- BRIEF: Add the next paragraphs of the excerpted text.

- EXCERPTED TEXT:
--- BEGIN ---
Questions for Gary Gensler and Henry Hu


Preface: CDS traders, read the note at the end…

Tomorrow, the House Committee on Financial Services will be talking about regulating about over the counter derivatives. Committee Chair Barney Frank has already circulated a draft of the proposed legislation.

The star witnesses are Commodities Futures Trading Commission chairman Gary Gensler and Henry Hu, who is the Director, Division of Risk, Strategy, and Financial Innovation, U.S. Securities and Exchange Commission.

I urge members of the Committee to ask the following question (you’re welcome to hand this out to the witnesses):

Nobel prize-winning economist Myron Scholes – who developed much of the pricing structure used in CDS – said that existing over-the-counter CDS were so dangerous that they should be “blown up or burned”, and we should start fresh.

A Nobel prize-winning economist (George Akerlof) predicted in 1993 that CDS would cause the next meltdown.

U.S. Congresswoman Maxine Waters introduced a bill in July that tried to ban credit-default swaps because she said they permitted speculation responsible for bringing the financial system to its knees

Nassim Nicholas Taleb said this month, “To curb volatility in financial markets some financial products ‘should not trade,’ including complex derivatives.”

Warren Buffett’s sidekick Charles T. Munger, has called the prohibition of CDS the best solution, and said “it isn’t as though the economic world didn’t function quite well without it, and it isn’t as though what has happened has been so wonderfully desirable that we should logically want more of it”

George Soros says the market is still unsafe, and that credit- default swaps are “toxic” and “a very dangerous derivative” because it’s easier and potentially more profitable for investors to bet against companies using them than through so-called short sales

Satyajit Das, a leading credit default swap expert – the commonly-accepted figures for the CDS losses suffered due to Lehman’s bankruptcy have been understated. He also says that the justifications for the value of CDS for the economy are phony.
--- END ---
- DATASET RECORDS:
--- BEGIN ---
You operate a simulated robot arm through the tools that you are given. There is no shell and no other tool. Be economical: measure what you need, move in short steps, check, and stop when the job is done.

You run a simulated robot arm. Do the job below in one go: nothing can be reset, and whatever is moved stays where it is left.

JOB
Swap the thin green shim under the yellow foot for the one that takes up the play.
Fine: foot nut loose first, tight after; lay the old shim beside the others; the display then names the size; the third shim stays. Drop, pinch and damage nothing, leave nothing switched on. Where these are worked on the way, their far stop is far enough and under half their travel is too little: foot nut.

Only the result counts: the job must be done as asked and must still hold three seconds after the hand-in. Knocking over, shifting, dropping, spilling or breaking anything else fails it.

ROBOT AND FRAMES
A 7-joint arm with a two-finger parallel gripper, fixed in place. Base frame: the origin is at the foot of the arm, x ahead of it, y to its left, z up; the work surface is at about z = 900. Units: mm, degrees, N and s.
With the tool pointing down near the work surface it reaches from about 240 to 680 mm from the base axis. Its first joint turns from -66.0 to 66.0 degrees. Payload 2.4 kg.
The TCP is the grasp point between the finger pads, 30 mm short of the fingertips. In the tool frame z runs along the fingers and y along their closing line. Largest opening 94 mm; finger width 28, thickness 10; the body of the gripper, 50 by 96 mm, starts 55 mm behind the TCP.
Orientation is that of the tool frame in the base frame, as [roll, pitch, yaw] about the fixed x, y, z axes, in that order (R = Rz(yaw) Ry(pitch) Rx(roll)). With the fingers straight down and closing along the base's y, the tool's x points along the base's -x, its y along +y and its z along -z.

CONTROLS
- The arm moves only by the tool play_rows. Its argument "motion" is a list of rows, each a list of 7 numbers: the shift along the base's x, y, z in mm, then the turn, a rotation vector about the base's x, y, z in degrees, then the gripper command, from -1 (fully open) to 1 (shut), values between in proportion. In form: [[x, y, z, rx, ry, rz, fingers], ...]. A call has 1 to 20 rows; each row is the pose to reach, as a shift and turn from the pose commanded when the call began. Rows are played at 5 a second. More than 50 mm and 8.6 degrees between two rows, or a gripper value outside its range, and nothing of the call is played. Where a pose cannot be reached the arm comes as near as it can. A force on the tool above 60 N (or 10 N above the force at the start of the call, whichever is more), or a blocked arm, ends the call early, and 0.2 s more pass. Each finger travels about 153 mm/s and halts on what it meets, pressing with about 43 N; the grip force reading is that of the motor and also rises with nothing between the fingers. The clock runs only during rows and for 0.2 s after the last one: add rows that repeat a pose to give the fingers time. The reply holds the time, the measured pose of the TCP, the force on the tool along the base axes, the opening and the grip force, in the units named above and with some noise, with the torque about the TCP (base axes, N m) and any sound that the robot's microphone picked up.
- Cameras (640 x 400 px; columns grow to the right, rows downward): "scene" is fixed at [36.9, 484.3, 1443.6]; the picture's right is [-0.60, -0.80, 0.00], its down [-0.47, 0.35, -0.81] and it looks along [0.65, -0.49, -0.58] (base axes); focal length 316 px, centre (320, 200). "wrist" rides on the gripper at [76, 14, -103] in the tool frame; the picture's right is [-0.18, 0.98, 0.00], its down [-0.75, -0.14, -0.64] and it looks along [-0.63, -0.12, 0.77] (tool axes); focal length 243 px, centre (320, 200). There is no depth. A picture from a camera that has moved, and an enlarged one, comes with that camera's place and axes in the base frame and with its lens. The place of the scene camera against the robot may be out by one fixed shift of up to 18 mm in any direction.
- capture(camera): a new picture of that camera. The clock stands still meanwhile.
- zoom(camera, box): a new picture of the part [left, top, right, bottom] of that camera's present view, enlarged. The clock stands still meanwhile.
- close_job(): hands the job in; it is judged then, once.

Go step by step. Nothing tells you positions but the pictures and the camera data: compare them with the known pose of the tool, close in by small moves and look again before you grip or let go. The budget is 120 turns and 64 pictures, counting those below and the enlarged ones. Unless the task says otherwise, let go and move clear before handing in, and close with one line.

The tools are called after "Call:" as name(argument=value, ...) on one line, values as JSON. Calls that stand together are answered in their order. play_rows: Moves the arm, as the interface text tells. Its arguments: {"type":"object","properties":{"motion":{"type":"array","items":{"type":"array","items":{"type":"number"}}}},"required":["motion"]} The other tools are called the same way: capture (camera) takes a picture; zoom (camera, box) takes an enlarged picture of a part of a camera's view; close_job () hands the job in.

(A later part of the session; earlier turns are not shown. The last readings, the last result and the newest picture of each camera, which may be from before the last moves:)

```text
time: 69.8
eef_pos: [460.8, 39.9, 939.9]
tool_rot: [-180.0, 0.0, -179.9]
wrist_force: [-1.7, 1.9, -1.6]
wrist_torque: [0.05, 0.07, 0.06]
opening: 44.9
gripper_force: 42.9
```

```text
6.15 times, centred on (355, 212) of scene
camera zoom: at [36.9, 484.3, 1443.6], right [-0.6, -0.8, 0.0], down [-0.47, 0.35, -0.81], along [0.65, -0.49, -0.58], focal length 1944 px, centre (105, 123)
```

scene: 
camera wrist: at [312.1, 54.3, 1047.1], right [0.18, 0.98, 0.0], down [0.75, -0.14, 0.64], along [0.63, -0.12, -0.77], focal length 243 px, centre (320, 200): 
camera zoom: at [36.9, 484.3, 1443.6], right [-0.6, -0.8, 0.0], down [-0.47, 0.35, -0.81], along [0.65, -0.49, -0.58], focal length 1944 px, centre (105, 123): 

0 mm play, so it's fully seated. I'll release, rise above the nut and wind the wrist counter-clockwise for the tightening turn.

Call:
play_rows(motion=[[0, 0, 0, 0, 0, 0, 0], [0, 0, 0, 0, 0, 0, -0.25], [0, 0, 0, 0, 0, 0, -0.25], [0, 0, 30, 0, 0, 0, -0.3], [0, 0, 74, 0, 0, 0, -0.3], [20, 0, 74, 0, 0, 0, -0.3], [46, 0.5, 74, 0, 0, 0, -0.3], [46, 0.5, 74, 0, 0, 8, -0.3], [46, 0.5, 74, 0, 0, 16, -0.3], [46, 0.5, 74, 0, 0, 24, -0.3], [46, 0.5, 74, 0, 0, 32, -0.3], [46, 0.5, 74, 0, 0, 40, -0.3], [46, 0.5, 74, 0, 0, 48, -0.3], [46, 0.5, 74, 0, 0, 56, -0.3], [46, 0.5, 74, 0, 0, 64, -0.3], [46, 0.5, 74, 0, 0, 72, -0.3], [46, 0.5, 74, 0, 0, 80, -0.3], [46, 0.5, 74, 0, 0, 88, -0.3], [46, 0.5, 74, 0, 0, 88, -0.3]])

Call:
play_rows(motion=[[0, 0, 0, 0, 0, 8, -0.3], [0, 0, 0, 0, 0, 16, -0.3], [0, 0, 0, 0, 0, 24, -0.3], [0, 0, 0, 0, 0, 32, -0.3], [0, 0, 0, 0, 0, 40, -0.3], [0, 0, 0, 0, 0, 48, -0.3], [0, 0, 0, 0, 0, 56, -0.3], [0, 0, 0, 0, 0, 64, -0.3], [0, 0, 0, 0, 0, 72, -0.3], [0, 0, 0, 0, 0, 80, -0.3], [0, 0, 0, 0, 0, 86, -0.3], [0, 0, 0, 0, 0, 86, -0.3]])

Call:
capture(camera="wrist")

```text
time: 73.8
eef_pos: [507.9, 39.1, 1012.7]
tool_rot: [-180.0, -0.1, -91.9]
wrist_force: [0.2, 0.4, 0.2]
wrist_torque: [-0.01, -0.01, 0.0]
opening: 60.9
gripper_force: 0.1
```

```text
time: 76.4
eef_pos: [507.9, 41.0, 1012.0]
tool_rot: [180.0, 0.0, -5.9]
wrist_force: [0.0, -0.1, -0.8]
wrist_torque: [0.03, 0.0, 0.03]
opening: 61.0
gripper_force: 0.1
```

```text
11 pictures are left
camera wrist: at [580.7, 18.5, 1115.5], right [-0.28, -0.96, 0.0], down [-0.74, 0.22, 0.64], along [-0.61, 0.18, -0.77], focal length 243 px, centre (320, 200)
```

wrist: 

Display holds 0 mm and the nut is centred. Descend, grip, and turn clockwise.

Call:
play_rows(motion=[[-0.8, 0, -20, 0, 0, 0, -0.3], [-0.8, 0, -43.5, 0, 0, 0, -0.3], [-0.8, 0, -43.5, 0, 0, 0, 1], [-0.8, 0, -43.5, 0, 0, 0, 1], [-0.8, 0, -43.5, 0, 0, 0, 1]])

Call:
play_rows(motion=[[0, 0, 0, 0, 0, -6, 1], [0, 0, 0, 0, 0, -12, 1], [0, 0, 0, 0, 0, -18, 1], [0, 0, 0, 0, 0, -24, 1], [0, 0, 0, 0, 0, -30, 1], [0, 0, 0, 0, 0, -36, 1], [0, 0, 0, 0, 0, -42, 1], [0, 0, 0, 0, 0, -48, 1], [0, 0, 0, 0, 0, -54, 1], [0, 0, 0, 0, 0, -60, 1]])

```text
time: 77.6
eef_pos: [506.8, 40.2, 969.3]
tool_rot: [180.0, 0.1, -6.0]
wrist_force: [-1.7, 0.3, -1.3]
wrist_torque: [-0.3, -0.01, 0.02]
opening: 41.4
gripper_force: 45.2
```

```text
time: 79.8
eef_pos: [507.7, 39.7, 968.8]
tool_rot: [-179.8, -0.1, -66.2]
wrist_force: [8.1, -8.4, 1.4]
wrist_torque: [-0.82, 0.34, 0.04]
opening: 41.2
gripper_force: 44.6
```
--- END ---
--- BEGIN ---
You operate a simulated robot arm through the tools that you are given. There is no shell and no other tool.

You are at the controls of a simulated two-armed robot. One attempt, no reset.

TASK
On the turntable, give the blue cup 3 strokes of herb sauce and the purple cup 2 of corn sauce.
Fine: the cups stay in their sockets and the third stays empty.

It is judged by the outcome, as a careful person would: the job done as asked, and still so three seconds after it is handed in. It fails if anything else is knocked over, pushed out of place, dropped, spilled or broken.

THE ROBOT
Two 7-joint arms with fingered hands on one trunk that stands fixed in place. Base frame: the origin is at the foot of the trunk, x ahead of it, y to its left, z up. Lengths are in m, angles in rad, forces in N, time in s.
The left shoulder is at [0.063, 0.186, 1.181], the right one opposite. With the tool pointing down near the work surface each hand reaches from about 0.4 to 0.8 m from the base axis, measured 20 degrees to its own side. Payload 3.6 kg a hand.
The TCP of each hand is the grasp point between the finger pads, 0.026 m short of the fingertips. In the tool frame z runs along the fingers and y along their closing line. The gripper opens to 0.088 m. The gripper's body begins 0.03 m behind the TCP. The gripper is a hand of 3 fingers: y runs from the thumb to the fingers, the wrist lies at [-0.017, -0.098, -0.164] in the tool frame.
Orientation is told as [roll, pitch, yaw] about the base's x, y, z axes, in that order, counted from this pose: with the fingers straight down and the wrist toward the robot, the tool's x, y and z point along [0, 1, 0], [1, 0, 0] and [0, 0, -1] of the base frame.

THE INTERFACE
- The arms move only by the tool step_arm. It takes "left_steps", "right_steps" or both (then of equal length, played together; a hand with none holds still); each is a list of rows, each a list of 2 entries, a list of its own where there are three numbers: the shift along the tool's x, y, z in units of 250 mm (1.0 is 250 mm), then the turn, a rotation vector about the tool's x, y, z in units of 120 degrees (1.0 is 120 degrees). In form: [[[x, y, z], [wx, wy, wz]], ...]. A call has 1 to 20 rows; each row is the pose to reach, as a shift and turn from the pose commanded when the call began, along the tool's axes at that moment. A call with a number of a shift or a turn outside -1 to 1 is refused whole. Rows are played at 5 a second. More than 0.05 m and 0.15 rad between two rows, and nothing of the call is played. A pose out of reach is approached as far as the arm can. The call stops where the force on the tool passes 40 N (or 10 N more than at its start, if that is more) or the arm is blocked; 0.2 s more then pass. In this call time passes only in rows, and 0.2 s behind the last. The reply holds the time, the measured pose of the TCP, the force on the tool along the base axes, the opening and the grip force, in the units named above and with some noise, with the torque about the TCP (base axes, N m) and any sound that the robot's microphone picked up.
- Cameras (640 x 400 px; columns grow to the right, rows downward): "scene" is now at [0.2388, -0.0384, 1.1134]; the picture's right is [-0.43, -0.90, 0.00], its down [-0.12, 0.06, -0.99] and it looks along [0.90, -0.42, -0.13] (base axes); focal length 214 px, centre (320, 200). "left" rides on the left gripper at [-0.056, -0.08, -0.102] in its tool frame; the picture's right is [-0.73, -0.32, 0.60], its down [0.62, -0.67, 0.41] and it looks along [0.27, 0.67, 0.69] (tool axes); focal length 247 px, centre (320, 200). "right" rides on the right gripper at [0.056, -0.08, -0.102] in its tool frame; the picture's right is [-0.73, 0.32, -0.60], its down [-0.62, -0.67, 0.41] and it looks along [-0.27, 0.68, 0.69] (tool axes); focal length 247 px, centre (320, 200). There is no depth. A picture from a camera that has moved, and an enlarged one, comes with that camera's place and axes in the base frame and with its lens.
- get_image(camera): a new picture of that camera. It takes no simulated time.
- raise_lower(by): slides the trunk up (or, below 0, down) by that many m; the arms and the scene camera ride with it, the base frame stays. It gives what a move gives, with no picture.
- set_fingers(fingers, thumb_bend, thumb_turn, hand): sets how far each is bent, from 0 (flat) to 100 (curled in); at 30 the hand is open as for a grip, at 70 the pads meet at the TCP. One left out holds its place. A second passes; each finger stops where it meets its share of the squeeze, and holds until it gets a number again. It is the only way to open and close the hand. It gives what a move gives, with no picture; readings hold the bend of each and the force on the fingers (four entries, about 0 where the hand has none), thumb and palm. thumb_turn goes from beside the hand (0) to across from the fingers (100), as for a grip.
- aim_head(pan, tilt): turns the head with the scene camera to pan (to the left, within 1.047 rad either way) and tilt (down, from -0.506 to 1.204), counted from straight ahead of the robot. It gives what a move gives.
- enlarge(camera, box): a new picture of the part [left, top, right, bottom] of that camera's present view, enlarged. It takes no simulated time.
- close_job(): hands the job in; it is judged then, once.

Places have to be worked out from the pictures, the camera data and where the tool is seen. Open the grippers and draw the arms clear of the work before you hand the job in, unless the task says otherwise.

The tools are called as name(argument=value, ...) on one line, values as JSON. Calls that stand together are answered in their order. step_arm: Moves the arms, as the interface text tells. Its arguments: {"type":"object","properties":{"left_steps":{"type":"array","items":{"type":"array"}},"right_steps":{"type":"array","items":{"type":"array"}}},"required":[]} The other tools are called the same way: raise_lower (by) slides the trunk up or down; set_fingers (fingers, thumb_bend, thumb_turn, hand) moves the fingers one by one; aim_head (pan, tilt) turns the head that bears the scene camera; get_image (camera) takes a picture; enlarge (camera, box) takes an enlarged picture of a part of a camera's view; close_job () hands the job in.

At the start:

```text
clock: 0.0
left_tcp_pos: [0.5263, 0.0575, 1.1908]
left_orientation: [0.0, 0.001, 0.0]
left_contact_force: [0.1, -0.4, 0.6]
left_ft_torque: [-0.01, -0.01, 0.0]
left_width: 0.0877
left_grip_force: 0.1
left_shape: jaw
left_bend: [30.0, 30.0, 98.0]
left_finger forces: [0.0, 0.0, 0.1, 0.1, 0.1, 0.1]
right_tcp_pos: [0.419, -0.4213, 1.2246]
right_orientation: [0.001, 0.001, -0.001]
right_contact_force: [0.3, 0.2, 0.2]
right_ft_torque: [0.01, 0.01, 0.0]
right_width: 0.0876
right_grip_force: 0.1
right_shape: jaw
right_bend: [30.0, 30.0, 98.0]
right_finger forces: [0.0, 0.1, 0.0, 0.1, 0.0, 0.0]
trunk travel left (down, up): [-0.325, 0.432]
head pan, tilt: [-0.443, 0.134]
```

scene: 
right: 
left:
--- END ---
--- BEGIN ---
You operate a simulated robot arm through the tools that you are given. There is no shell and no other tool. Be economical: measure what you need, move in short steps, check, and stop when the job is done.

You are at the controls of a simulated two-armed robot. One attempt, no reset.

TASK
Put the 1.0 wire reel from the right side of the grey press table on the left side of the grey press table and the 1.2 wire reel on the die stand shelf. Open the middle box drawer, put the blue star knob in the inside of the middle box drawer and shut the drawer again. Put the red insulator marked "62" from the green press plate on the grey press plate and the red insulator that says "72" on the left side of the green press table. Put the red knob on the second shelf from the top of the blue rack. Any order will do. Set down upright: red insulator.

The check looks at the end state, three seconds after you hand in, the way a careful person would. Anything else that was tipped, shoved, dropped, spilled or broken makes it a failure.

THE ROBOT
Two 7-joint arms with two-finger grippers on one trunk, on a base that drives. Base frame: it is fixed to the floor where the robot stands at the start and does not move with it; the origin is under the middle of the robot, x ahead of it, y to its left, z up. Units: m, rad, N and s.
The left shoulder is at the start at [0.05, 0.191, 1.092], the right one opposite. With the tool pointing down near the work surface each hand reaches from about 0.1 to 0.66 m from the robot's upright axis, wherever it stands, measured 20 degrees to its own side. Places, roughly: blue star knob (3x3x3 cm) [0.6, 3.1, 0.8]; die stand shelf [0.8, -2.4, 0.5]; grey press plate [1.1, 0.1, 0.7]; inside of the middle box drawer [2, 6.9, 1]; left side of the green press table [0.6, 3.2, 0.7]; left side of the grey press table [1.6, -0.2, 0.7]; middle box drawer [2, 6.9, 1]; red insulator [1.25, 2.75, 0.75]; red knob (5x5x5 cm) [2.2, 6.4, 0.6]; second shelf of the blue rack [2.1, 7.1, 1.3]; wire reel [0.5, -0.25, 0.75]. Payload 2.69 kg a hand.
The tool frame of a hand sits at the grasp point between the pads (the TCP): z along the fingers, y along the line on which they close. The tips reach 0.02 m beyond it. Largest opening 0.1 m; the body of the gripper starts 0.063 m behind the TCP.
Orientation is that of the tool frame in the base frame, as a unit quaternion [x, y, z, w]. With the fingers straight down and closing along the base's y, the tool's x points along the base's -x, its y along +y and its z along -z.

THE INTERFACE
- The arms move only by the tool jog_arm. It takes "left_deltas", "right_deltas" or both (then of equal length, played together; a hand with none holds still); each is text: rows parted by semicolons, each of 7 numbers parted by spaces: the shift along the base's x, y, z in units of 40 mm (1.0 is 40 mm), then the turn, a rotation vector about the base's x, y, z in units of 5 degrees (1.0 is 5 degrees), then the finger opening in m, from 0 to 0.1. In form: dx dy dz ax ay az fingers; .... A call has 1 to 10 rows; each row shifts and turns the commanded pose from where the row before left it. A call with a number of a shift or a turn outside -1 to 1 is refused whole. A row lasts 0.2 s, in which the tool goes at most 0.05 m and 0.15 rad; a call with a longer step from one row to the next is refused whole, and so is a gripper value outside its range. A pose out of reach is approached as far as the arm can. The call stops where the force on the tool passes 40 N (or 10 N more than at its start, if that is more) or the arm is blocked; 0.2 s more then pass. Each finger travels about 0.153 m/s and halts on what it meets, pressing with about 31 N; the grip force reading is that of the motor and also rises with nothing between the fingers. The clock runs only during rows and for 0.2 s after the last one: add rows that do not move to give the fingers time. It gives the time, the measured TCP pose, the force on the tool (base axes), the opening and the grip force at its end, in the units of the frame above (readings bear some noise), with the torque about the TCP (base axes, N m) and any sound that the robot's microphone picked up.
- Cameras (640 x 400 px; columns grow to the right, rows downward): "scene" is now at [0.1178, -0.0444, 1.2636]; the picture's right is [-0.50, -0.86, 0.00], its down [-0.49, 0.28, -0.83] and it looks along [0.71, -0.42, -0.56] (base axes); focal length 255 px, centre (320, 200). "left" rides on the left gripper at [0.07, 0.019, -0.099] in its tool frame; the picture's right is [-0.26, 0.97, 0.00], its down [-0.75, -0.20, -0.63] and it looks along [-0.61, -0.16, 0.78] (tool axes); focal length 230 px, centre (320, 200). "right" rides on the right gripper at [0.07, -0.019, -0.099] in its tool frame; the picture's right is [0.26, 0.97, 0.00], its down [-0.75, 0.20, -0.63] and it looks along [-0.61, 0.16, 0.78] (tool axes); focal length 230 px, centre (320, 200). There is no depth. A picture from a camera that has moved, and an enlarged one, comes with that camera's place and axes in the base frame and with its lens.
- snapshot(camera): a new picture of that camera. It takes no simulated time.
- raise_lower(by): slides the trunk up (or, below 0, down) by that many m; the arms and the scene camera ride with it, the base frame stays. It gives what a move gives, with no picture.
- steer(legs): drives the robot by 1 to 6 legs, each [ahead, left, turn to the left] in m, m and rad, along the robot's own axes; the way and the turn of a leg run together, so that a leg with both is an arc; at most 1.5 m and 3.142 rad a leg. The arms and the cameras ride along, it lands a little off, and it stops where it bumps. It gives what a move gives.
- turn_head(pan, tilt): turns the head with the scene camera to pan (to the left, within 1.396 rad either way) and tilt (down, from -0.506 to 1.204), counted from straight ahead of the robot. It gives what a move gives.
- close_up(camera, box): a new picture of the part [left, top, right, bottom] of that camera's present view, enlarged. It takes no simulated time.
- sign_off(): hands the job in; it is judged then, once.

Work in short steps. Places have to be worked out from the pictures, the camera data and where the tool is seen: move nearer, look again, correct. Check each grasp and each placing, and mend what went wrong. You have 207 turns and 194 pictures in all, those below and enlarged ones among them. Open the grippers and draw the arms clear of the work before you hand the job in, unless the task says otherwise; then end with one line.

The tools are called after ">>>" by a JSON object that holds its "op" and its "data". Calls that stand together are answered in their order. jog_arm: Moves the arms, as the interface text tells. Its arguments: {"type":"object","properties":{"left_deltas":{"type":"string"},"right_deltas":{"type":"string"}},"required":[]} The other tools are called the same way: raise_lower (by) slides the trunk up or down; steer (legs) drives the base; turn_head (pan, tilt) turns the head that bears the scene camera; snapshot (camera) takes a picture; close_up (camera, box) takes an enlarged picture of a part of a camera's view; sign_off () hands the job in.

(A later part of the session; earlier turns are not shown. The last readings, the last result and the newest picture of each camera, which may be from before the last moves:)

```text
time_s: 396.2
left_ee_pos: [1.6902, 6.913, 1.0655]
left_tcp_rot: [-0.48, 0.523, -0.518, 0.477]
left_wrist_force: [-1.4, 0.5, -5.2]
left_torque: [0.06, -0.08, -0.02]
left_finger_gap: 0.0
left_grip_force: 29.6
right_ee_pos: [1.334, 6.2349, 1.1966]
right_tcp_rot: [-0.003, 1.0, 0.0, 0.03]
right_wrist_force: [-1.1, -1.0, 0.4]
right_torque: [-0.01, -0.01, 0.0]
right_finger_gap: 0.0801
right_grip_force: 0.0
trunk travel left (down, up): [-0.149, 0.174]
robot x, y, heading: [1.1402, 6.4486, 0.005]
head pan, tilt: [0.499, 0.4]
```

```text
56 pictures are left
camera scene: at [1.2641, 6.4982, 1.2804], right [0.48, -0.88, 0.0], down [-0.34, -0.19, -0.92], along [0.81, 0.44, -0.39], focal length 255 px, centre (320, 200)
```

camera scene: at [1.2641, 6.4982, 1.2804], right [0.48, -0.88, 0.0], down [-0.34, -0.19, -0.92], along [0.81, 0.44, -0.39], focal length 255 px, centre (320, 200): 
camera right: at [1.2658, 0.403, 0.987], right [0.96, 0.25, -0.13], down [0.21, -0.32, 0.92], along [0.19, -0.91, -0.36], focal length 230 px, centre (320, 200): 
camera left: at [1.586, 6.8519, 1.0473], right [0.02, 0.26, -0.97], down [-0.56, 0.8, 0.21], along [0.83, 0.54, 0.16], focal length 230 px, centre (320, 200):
--- END ---
- THE RESPONSE:
In addition, the proposed regulations of CDS won’t really fix the problem, because they will only cover “standard” derivatives contracts, not the slew of “creative” contracts.

Indeed, Das says that the new credit default swap regulations not only won’t help stabilize the economy, they might actually help to destabilize it.

The overwhelming majority of derivatives contracts are held by just 5 banks. So are we really basing our entire strategy on CDS on protecting those 5 banks?

Credit default swap counterparties drive company after company into bankruptcy, and – once a company the counterparties are betting against goes bankrupt – the counterparties cut in line in front of all of the bankruptcy creditors to get paid (and see this).

Given the above, why shouldn’t we ban or heavily tax over-the-counter credit default swaps, at least where the CDS buyers isn’t itself the referenced entity?

For background, see this.

Note to current or former CDS traders: I’m not against CDS, but I think they need to be reigned in.

And I don’t think Congress really understands CDS or their effect on the economy.

If any traders know how CDS can be reigned in without reducing the size of the CDS market, I’m all ears.